Tom Hanks plays Captain Miller, a school teacher unprepared for the realities of war who’s tasked with leading his troops to find a private played by Matt Damon whose brothers have all been killed.

4 Most Sentimental: The BFG

In his adaptation of Roald Dahl’s The BFG starring Mark Rylance all CGI’d up in the title role, Spielberg gutted the darker themes of Dahl’s source material and only kept the saccharin stuff.

It’s hardly a perfect movie, but The BFG is just as heartwarming as one would expect from a Spielberg movie about the friendship that blossoms between a little girl and a wholesome giant.

3 Surprisingly Dark: Indiana Jones And The Temple Of Doom

After harking back to the old pulpy adventure serials of the ‘30s with Raiders of the Lost Ark, Spielberg took a leaf out of the Star Wars playbook with the follow-up, Indiana Jones and the Temple of Doom, and went much darker.

RELATED: Indiana Jones: 5 Things Temple Of Doom Got Right (& 5 It Got Wrong)

Indy stumbles upon an underground cult that ritualistically sacrifices people by locking them in a cage, ripping out their heart, and lowering them into a pit of fire. It was a drastic change of pace for the franchise.

2 Most Sentimental: E.T. The Extra-Terrestrial

Easily Spielberg’s most sentimental movie is E.T., in which a lonely kid who gets neglected by his family and bullied by his classmates finds a kindred spirit in an adorable alien who was left behind on Earth when his fellow visitors got scared off by the cops.

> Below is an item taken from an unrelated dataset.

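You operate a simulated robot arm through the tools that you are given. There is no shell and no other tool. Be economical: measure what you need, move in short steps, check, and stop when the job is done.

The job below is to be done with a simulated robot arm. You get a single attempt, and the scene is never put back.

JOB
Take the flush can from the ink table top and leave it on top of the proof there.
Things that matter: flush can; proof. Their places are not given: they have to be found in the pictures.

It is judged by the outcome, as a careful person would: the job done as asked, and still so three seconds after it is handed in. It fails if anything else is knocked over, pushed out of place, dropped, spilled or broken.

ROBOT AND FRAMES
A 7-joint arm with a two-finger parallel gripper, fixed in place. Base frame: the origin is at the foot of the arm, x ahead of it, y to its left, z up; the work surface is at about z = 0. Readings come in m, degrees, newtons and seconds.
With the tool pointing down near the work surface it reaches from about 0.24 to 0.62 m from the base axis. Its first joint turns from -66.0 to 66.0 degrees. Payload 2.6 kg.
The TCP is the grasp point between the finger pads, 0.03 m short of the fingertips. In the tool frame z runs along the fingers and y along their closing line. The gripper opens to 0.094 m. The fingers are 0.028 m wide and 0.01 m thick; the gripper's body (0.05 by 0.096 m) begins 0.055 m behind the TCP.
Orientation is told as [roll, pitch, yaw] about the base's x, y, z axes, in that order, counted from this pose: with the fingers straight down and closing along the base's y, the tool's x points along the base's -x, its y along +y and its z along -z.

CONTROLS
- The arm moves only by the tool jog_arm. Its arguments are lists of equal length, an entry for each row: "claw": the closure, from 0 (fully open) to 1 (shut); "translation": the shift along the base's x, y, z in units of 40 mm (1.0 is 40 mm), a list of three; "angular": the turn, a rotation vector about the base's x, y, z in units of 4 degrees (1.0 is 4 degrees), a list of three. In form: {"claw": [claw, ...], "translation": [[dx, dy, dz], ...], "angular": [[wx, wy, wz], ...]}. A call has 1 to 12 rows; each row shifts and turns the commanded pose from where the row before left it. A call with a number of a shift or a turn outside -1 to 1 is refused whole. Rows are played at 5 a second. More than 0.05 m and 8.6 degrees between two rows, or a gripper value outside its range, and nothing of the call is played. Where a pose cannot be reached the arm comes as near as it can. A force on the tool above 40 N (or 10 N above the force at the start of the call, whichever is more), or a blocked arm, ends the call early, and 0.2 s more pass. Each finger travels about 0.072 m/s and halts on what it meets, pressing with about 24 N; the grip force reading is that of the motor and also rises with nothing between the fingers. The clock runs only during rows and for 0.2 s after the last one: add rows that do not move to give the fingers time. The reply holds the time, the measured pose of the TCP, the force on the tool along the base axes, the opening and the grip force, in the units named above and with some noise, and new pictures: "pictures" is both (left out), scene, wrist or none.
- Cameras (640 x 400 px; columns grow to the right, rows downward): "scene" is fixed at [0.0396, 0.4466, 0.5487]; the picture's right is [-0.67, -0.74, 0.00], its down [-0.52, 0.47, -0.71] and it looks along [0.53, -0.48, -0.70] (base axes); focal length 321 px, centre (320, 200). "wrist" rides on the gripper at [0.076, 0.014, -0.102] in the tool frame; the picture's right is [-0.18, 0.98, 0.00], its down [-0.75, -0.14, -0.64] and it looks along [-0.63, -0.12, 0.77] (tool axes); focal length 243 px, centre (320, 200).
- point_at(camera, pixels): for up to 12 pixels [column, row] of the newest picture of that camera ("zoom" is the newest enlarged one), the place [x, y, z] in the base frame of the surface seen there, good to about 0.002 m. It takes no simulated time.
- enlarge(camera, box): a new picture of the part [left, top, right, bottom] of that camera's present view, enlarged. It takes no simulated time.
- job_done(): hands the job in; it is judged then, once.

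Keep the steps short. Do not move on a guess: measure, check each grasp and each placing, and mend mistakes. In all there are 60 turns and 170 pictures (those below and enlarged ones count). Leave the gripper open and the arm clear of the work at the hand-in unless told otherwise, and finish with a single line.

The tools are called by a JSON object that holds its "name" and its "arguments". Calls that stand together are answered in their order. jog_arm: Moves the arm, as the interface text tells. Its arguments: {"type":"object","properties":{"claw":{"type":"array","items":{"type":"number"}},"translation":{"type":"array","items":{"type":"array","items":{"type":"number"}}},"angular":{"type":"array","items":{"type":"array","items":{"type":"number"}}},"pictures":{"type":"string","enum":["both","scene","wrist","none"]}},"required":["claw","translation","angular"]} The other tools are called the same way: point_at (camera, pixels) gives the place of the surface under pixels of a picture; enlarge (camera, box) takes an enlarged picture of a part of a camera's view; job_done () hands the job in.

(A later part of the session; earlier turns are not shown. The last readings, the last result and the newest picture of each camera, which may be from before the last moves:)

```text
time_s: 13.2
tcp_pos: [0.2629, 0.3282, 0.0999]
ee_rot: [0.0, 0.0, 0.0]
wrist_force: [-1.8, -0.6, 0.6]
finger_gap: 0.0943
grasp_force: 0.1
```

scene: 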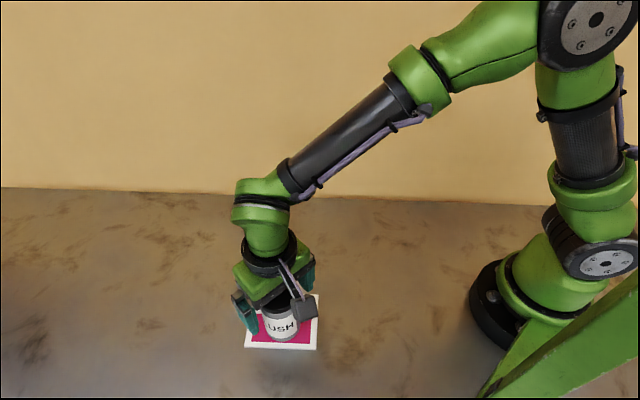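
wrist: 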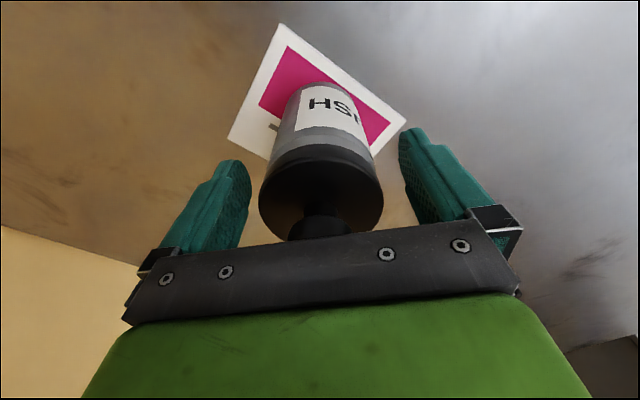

The story instantly connected with audiences, who bought so many tickets that E.T. blew Star Wars out of the water to become the highest-grossing film of all time, a record it held until Spielberg himself broke it again with 1993’s Jurassic Park.

1 Surprisingly Dark: Munich

Nominated for five Oscars and considered to be one of the greatest movies of the 21st century, Munich is Steven Spielberg’s dramatization of Operation Wrath of God, the Israeli government’s retaliation to the massacre perpetrated by Palestinian Black September terrorists at the 1972 Summer Olympics.

Engulfed in controversy for its political stance, Munich is arguably Spielberg’s most challenging film.